Credit: Kamioka Observatory/Institute for Cosmic Ray Research/University of Tokyo

For their discoveries that the elusive but ubiquitous subatomic particles known as neutrinos have mass, Takaaki Kajita of Japan’s Super-Kamiokande and Arthur B. McDonald of Canada’s Sudbury Neutrino Observatory (SNO) will receive this year’s Nobel Prize in Physics.

Kajita and McDonald led teams that performed critical experiments near the turn of the 21st century that showed that neutrinos, once thought to be massless, oscillate between three different forms, a phenomenon only possible if the particles have mass.

The discovery has huge implications for particle physics and cosmology, Nobel committee members said at a conference in Sweden announcing the prize.

Neutrinos, which have no charge, are the second most abundant particle in the universe, behind only photons. They are produced, for example, in the core of the sun, or during the collision of cosmic rays.
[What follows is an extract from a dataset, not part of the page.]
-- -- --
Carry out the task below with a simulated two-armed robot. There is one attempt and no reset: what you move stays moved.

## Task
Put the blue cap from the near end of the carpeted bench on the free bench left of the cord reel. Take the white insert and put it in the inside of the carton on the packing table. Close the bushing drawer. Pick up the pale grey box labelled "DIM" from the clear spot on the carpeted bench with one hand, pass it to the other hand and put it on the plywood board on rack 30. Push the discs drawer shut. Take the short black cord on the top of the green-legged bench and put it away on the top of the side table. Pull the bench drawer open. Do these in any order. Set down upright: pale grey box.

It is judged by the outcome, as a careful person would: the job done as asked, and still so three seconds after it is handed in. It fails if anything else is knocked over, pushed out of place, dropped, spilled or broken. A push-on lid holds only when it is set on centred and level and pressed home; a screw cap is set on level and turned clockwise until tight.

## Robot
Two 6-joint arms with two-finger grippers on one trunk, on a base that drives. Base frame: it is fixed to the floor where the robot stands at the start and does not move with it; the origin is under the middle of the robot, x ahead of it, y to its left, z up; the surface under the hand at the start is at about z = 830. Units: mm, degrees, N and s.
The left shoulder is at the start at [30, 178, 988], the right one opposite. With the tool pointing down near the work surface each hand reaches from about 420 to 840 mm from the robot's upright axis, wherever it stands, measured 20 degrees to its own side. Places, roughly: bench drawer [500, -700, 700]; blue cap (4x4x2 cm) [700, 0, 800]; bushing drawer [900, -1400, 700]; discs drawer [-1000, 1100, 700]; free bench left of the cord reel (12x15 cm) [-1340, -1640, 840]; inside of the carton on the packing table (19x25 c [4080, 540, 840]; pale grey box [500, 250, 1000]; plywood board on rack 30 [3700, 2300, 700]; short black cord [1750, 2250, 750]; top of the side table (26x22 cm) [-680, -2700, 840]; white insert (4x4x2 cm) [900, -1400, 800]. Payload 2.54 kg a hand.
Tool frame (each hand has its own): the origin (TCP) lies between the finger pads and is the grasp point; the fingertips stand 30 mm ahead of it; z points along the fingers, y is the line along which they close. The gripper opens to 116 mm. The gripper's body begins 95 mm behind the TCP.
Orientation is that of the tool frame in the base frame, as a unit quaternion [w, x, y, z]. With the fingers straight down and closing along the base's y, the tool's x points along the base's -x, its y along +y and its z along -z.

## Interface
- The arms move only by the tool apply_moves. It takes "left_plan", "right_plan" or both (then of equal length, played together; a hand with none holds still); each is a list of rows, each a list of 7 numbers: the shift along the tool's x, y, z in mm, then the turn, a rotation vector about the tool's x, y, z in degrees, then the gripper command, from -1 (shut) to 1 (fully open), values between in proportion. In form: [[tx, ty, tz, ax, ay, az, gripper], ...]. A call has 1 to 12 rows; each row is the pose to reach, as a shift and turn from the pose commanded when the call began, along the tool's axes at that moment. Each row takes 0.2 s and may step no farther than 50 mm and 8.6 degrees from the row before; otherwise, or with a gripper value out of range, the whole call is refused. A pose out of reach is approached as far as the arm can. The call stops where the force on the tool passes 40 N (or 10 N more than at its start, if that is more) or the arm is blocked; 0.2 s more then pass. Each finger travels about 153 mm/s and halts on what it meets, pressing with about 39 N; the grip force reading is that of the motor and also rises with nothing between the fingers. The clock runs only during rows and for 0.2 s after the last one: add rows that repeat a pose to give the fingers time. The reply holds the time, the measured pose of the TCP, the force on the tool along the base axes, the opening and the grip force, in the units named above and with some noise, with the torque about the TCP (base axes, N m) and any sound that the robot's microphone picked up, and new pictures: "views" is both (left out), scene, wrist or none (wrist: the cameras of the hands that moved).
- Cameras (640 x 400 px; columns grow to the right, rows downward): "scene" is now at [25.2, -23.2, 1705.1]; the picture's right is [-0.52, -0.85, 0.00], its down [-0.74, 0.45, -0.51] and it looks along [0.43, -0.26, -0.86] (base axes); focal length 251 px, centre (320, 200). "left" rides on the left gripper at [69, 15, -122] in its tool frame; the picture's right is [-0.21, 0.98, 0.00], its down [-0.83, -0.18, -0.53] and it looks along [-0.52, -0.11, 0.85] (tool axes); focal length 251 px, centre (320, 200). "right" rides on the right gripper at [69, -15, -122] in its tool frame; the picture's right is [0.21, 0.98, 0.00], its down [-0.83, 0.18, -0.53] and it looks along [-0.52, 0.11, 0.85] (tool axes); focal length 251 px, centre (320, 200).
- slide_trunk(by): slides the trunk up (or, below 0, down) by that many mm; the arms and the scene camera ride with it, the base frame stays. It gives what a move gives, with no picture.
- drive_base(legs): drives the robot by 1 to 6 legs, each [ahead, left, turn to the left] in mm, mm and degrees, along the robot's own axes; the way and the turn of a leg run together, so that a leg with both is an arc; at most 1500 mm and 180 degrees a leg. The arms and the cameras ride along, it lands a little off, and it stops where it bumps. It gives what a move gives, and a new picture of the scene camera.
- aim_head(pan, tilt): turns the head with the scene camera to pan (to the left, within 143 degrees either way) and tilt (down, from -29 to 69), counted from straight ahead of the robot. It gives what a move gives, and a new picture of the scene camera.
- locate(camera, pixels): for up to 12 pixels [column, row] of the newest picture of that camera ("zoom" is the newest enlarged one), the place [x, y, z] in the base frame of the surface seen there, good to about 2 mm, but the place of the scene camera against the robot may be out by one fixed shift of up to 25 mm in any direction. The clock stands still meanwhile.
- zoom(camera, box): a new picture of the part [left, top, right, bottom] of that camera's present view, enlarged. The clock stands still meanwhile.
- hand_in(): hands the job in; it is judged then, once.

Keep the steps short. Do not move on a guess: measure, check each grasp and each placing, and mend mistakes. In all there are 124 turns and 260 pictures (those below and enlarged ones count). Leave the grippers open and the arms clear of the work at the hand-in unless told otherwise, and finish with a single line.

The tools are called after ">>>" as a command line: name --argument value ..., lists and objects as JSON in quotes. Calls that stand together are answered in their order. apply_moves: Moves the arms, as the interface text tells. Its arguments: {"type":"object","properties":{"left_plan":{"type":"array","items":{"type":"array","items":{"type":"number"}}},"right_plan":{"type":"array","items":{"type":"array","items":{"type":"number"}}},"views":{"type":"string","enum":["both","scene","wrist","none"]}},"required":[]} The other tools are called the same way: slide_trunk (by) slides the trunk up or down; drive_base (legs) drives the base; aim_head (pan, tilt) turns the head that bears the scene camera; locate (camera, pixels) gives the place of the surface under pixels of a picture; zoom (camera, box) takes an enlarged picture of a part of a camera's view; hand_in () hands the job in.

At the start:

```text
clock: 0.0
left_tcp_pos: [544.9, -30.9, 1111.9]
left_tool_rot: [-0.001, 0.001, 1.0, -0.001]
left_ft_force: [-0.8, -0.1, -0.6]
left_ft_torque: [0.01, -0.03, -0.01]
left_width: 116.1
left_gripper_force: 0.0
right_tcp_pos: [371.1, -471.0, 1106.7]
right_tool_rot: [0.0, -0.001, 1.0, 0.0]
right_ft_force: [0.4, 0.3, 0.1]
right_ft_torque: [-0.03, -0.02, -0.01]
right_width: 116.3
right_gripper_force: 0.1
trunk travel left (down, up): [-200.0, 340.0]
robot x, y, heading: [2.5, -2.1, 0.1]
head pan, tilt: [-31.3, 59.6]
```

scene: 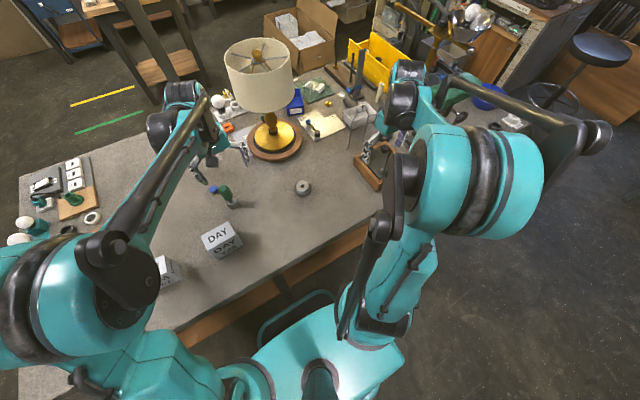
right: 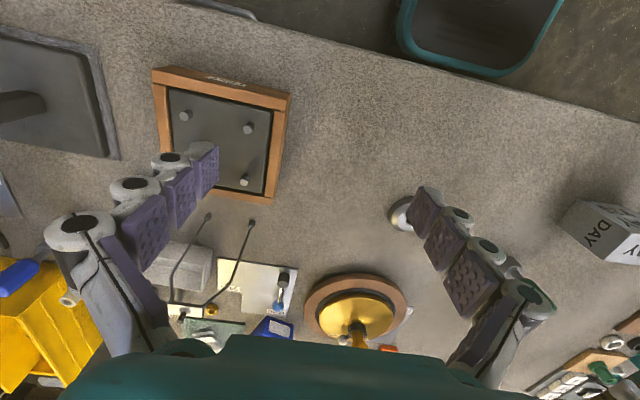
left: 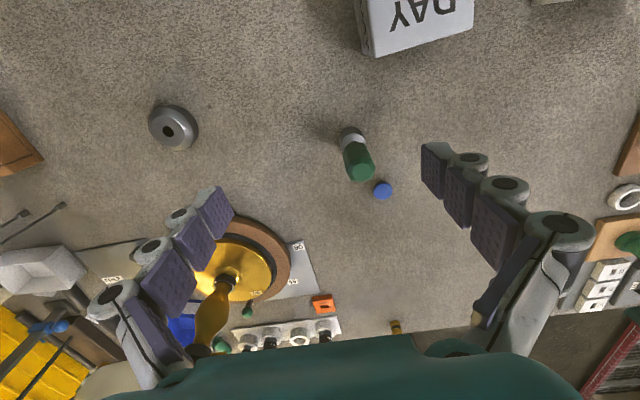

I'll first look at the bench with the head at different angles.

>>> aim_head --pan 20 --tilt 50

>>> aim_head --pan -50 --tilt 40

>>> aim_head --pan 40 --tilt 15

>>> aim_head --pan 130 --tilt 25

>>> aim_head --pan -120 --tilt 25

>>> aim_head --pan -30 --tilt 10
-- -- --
But they are so small that they can pass through the earth without interacting with anything, making their detection a monumental task.
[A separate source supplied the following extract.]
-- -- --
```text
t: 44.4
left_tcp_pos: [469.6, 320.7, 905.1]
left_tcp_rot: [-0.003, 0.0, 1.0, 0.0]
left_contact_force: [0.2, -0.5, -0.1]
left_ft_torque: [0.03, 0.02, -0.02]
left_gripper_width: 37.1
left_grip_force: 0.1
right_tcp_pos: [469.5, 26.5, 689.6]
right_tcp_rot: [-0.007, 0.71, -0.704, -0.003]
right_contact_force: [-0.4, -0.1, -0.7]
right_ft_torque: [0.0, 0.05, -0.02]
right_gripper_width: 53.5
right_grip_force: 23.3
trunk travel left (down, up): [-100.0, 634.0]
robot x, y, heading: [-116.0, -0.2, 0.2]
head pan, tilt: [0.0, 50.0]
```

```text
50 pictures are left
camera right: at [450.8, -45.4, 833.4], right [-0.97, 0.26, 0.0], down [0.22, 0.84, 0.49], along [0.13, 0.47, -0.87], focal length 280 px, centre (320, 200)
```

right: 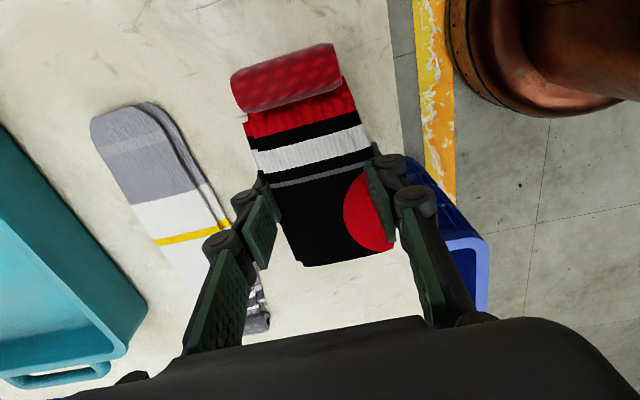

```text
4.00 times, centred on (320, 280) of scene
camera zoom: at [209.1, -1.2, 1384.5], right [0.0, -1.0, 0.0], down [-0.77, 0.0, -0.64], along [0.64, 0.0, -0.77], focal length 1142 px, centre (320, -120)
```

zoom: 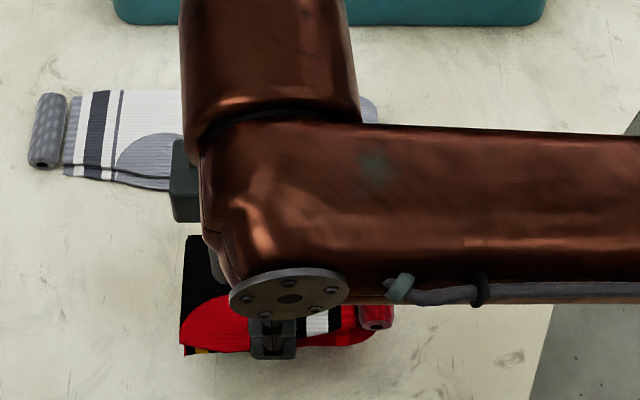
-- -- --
 The experiments at Super-Kamiokande and Sudbury involved enormous underground tanks filled with H2O and D2O, respectively. The water filtered out other, heavier particles, allowing the teams to detect neutrinos streaming in from the sun and from the atmosphere via the electronic bursts that occurred when they interacted with an atom in the water tanks.

Physicists had already found that neutrinos come in three varieties, or “flavors”—electron, muon, and tau neutrinos. The flavors were thought to be intrinsic to each neutrino. But then Kajita’s and McDonald’s teams discovered that some neutrinos actually changed their flavors in wavelike oscillations.
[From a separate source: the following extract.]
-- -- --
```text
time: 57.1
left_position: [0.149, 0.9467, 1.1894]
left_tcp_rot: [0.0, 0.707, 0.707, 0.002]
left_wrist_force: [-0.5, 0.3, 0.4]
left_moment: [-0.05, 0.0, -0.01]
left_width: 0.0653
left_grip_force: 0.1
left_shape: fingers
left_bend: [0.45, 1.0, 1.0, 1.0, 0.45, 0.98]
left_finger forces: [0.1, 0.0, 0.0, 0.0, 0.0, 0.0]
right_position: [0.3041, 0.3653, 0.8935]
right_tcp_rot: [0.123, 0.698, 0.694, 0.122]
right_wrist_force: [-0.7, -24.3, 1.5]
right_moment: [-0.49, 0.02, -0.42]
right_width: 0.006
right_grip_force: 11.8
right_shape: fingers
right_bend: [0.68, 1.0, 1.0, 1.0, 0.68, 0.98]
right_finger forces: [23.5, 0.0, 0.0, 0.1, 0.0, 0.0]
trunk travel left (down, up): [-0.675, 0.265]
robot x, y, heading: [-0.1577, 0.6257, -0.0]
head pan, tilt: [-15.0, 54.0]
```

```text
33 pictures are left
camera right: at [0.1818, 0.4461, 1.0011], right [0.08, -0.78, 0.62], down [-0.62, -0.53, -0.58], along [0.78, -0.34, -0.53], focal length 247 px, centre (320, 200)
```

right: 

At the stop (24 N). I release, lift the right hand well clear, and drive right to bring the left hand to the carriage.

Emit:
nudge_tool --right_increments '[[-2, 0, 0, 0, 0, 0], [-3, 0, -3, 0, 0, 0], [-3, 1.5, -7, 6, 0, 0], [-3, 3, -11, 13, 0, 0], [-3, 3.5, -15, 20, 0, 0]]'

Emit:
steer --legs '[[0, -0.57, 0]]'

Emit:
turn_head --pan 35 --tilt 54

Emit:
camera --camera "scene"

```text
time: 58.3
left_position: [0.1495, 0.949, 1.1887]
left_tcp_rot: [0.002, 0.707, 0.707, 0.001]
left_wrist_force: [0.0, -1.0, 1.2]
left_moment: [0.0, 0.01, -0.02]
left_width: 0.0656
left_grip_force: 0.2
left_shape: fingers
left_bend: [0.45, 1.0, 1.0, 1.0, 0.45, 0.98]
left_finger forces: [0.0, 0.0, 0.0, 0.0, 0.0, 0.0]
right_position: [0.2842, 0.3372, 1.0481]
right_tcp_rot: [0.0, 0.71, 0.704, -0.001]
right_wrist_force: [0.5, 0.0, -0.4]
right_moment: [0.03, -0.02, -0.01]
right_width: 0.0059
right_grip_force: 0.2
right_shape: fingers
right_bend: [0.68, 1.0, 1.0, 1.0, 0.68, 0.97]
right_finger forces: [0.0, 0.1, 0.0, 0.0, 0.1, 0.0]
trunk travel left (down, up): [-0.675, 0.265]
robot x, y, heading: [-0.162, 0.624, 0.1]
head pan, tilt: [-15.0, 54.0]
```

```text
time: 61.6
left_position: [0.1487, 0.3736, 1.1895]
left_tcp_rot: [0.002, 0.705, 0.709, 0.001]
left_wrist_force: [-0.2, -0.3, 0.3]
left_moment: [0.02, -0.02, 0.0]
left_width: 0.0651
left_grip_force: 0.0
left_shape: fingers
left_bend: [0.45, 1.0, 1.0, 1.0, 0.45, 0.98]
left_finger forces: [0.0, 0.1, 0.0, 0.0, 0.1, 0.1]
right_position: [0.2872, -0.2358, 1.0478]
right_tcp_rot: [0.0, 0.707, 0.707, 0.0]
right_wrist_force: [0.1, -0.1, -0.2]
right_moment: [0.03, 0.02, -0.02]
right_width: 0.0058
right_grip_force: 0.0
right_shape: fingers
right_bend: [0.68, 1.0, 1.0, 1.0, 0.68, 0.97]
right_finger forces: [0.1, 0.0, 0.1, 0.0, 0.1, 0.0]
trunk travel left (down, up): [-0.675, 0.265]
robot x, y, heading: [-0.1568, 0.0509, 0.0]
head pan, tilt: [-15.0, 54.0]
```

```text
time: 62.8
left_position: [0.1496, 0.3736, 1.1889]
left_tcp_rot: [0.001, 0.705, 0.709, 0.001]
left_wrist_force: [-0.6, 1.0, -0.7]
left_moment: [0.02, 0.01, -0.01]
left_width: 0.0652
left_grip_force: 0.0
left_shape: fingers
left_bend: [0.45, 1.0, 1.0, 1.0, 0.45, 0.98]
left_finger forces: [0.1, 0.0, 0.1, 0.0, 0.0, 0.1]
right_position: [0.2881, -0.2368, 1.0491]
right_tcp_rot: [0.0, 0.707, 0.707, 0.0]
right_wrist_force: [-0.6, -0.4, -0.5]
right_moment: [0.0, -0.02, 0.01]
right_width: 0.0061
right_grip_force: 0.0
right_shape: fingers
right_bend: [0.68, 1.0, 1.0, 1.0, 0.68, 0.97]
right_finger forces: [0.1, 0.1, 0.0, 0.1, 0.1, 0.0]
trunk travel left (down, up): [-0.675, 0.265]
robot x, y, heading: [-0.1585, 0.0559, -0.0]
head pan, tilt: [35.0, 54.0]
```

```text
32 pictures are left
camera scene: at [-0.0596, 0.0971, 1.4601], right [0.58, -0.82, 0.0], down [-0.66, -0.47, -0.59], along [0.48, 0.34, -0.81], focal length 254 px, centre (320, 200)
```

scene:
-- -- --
“There was a eureka moment when [the neutrinos] appeared to change from one type to the other,” said McDonald, who was reached by phone at the conference. Such oscillations could only be possible if the particles have mass.

“I think it’s a great prize—it’s richly deserved,” said Robert G. W. Brown, CEO of the American Institute of Physics. “It was a very complex, huge engineering challenge, and they produced an extraordinary result.”

Though physicists know the mass differences between the three neutrinos, they still don’t know the absolute mass of each one. The upper limit for each neutrino mass is believed to be 0.2 eV, which is more than a million times lighter than an electron.

 Discovering the neutrinos’ absolute mass is “one of the outstanding challenges,” Nobel Committee member Olga Botner said at the conference. Various groups around the world are tweaking detection liquids to try to solve that problem.

The prizewinning discovery has made it clear that neutrinos are very different from other subatomic particles, said Mark A. Thomson, professor of experimental and particle physics at the University of Cambridge, and codirector of the university’s neutrino oscillation experiment.

“The real big mystery is that we know they have mass, but we don’t understand why the masses are so small,” Thomson said. That understanding, he told C&EN, “may provide us a clue as to why neutrinos are special.”